Description of the task ▸ Scan the lines and state how many carry "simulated". Leave out everything but the number.

Recorded data ▸
=-=-=

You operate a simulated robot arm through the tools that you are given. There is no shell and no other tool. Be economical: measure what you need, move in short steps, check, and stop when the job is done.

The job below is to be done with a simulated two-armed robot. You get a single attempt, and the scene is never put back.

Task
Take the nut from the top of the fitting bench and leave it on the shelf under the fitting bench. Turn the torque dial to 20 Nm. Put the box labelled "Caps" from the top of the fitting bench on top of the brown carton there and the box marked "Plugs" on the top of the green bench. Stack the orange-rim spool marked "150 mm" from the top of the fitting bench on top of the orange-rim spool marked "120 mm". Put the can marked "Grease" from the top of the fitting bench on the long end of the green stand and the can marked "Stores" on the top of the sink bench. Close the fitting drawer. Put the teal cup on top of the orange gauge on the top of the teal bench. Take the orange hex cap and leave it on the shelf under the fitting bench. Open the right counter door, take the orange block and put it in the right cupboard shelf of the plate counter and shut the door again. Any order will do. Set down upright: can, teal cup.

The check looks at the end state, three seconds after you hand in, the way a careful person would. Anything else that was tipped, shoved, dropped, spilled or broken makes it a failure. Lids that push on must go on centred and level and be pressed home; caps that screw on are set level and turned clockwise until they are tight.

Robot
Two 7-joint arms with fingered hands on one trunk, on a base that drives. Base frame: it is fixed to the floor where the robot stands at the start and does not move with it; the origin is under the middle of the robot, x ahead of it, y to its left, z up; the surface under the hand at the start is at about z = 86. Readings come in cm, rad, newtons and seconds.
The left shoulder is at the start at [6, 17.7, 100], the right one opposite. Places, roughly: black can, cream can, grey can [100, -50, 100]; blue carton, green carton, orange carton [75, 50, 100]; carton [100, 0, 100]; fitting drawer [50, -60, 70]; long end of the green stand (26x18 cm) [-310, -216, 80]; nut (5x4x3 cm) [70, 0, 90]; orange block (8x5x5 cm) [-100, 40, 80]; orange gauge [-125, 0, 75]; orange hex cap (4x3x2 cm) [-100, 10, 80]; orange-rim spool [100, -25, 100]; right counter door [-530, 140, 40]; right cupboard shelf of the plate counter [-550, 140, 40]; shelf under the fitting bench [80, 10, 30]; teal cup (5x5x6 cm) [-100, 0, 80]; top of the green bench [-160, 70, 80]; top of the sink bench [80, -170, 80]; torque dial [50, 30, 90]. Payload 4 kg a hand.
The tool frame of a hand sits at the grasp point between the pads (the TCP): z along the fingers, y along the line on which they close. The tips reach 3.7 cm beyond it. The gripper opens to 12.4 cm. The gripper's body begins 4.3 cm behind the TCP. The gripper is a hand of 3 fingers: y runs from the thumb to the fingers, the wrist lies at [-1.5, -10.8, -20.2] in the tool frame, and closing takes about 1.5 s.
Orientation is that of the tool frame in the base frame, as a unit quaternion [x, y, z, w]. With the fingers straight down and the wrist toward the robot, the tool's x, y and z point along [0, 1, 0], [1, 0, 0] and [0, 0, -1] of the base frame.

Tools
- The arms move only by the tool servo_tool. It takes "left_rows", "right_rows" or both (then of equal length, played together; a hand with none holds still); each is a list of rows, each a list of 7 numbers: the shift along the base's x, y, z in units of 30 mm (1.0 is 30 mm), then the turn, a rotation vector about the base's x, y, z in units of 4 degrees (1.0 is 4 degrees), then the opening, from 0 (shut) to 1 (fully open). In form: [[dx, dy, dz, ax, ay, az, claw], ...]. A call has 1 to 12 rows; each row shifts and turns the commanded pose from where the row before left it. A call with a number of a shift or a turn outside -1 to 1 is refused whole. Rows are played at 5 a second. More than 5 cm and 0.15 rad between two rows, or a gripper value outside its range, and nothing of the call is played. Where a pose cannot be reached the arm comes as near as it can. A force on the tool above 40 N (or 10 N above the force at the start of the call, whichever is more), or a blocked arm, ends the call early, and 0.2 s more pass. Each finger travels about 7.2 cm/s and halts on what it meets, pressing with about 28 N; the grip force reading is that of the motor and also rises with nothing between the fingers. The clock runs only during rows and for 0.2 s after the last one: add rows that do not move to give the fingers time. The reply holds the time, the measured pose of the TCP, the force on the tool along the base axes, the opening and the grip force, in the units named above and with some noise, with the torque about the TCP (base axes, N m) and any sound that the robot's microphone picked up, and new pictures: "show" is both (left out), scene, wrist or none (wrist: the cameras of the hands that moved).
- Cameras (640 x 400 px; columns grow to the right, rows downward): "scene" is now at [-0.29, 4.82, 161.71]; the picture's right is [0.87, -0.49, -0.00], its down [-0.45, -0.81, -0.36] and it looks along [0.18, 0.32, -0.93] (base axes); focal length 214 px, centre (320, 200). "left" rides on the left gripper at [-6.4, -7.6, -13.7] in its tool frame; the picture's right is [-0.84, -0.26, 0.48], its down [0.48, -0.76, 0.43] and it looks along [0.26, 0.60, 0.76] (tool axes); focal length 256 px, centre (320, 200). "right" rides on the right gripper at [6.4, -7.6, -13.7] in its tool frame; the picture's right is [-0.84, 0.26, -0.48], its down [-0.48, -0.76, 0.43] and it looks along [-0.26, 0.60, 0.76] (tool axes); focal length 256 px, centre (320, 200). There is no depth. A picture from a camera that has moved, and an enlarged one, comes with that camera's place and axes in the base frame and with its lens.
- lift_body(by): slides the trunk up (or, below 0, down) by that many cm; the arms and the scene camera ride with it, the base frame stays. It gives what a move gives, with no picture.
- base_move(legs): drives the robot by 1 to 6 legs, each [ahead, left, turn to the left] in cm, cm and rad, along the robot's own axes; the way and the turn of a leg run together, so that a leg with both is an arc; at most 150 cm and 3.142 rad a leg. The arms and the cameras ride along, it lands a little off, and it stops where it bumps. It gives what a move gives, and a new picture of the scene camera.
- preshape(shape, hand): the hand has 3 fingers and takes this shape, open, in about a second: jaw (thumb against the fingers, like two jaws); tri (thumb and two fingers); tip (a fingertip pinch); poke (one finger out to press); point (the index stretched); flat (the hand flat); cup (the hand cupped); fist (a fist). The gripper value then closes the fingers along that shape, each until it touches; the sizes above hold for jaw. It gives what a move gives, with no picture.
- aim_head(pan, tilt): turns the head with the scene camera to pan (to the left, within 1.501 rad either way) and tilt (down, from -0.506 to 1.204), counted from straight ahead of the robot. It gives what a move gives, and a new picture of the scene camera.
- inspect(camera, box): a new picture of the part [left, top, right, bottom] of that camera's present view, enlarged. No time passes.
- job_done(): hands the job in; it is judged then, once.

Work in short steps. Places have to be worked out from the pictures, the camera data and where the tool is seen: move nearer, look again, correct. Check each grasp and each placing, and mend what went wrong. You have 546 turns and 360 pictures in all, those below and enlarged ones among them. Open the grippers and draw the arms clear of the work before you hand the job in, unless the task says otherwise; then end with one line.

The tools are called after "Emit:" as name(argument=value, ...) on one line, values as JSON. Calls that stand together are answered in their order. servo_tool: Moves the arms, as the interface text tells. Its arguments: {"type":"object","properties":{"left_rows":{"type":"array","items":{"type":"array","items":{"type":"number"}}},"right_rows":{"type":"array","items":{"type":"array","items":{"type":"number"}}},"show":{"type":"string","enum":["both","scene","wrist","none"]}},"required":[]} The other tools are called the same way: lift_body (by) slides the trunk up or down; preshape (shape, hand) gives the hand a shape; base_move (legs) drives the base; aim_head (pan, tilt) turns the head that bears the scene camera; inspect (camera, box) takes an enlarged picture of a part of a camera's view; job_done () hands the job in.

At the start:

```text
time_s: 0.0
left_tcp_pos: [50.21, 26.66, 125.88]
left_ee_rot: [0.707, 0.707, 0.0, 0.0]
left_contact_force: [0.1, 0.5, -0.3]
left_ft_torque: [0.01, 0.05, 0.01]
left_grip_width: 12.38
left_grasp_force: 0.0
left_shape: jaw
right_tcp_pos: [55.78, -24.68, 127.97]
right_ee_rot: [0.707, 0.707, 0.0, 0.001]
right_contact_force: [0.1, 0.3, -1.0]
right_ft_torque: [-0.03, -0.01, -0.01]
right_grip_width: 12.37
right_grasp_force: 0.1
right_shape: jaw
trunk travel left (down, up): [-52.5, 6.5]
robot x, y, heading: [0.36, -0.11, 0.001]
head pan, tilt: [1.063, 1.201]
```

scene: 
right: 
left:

=-=-=

Exercise output ▸ 2